#### Dataset content:

++++

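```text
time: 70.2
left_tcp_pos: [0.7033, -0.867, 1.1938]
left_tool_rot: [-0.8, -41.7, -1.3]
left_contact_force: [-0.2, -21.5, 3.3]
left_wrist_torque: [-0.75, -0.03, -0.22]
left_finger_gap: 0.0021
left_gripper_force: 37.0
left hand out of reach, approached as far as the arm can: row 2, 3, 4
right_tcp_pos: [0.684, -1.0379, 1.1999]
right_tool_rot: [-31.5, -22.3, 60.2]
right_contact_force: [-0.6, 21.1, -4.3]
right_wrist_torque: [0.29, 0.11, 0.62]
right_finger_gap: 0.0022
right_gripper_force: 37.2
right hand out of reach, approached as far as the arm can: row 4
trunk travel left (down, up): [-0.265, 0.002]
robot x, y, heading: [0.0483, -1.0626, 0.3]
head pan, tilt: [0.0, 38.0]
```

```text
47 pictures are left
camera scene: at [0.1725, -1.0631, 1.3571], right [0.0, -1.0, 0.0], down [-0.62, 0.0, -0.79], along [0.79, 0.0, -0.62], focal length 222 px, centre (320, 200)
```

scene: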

++++

Make an exact copy of the listing, including every line.

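```text
time: 70.2
left_tcp_pos: [0.7033, -0.867, 1.1938]
left_tool_rot: [-0.8, -41.7, -1.3]
left_contact_force: [-0.2, -21.5, 3.3]
left_wrist_torque: [-0.75, -0.03, -0.22]
left_finger_gap: 0.0021
left_gripper_force: 37.0
left hand out of reach, approached as far as the arm can: row 2, 3, 4
right_tcp_pos: [0.684, -1.0379, 1.1999]
right_tool_rot: [-31.5, -22.3, 60.2]
right_contact_force: [-0.6, 21.1, -4.3]
right_wrist_torque: [0.29, 0.11, 0.62]
right_finger_gap: 0.0022
right_gripper_force: 37.2
right hand out of reach, approached as far as the arm can: row 4
trunk travel left (down, up): [-0.265, 0.002]
robot x, y, heading: [0.0483, -1.0626, 0.3]
head pan, tilt: [0.0, 38.0]
```

```text
47 pictures are left
camera scene: at [0.1725, -1.0631, 1.3571], right [0.0, -1.0, 0.0], down [-0.62, 0.0, -0.79], along [0.79, 0.0, -0.62], focal length 222 px, centre (320, 200)
```

scene: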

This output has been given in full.